El viernes pasado mi esposo aterrizó en Bogotá, y con su llegada empezó la última semana de nuestras vacaciones en Colombia. Cuando lo recogí le pregunté cómo le había ido en la escala en Ciudad de Panamá. “Espectacular. No tuve un solo problema”, me contestó feliz pues su vuelo llegó 30 minutos antes de lo esperado.
¿Quieren saber cuál fue mi experiencia? Un calor infernal en el aeropuerto Tocumen, que al parecer no pagó el recibo de la energía pues el aire acondicionado estaba dañado. Una hora de retraso en nuestro vuelo de conexión, y para rematar, tuvimos que esperar media hora dentro del avión para despegar—todo esto amenizado con el berrinche de mi niño de cuatro años que estaba con hambre y con sueño. ¡Como siempre a mí me fue como los perros en misa y a él como el Rey de España! Pero bueno, lo importante es que llegó sano y salvo.

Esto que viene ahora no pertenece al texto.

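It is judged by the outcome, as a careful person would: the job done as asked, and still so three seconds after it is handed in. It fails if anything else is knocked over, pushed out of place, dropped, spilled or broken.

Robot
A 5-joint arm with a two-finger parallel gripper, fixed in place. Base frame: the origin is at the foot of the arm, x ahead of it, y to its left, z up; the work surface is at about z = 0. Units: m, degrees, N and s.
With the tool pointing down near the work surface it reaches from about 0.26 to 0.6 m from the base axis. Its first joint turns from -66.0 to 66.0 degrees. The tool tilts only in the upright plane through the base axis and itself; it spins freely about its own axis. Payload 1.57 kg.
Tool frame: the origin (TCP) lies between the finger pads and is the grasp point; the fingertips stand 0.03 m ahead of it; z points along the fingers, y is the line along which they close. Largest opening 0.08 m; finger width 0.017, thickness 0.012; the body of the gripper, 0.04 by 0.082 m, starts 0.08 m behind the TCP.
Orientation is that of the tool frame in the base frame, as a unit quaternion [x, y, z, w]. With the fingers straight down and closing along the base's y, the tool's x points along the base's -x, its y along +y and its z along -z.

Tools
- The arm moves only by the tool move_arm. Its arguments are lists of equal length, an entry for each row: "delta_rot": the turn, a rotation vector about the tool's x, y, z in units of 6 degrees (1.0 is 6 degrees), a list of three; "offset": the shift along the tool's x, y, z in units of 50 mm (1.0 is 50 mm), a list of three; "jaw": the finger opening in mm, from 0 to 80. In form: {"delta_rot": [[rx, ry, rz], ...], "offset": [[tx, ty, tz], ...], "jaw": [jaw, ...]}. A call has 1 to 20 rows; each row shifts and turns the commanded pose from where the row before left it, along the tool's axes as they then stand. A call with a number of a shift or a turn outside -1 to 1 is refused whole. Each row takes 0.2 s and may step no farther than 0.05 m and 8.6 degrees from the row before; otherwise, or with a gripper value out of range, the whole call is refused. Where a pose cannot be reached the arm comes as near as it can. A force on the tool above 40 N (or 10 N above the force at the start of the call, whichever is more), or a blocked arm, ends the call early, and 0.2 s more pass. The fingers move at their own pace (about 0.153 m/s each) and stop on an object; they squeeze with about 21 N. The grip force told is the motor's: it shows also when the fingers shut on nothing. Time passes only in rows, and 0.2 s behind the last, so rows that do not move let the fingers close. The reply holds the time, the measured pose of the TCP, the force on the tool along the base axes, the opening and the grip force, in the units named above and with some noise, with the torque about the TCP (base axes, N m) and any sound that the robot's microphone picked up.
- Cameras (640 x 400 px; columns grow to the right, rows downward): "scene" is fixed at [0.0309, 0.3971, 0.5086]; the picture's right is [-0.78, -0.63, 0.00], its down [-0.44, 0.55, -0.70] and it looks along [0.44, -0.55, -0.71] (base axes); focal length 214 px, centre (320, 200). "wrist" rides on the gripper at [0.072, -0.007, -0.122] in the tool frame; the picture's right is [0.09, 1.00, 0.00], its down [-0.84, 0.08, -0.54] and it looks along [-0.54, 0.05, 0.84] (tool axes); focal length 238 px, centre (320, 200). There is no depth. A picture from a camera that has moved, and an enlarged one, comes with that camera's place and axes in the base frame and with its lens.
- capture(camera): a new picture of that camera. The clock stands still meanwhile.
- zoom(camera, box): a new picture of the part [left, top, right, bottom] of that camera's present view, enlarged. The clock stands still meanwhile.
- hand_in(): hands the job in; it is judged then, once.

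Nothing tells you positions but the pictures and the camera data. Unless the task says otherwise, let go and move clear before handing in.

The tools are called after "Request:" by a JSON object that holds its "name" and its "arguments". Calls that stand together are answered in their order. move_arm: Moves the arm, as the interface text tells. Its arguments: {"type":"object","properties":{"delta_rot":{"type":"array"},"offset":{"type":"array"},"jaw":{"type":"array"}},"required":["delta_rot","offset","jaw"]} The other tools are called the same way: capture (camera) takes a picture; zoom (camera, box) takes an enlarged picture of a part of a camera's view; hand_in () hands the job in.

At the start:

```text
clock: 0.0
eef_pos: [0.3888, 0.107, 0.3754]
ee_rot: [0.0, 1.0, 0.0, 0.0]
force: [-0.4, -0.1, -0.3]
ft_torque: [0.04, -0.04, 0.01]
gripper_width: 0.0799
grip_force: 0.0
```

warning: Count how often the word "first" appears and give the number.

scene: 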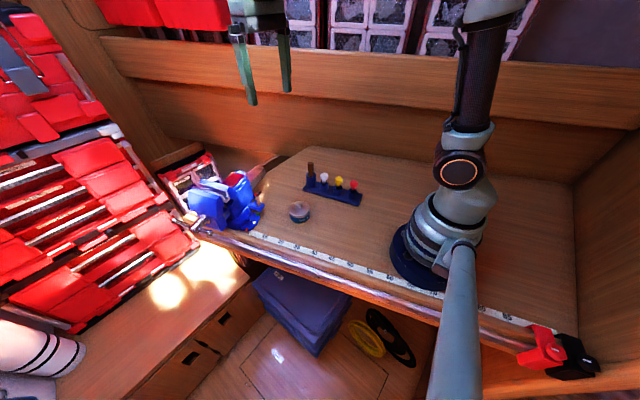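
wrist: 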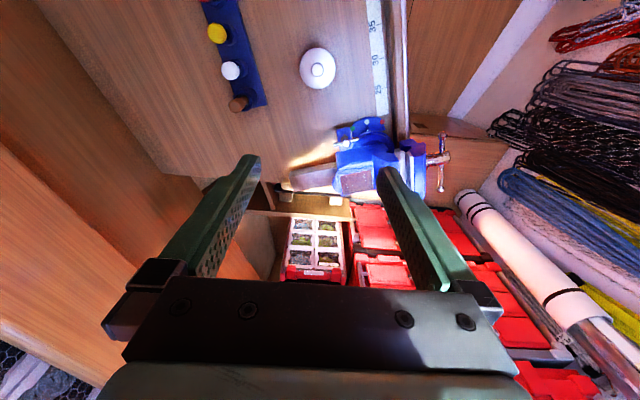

Pensando en retrospectiva, las pasadas tres semanas fueron más que un descanso de mi vida en los Estados Unidos. Fueron la oportunidad para disfrutar la nostalgia del pasado y revivir los años de mi temprana juventud. Mientras hacía eso, pude identificar comportamientos involuntarios que salieron a flote cuando las situaciones se presentaron. Por ejemplo, el día siguiente a mi llegada a Bogotá tomé prestado el carro de mi abuelita y me fui a hacer unas compras.
Tan pronto como metí la llave en el encendido no pude evitar transformarme en un chofer de taxi, lista para levantar al que se me atravesara con una cruceta. Probablemente no lo saben, pero Bogotá tiene casi ocho millones de habitantes. Por esta razón, el tráfico es uno de los peores del mundo compitiendo con ciudades como Los Angeles, Sao Paulo y Ciudad de México.
Otro comportamiento natural que reconocí, fue la necesidad fisiológica de bailar. Mejor dicho, si tenía buen ritmo me bailé hasta una cuña de radio. Desde que tenía cuatro años, mis tíos y mis tías me enseñaron a bailar salsa, merengue, vallenato, porro, cumbia y hasta lambada. Como crecí en una casa de bailarines, a los 15 años me escogieron como capitana de porras de mi colegio.
Vale aclarar que en Colombia las porras no incluyen tanta gimnasia, de lo contrario me habría visto como una jirafa tratando de pararse de manos.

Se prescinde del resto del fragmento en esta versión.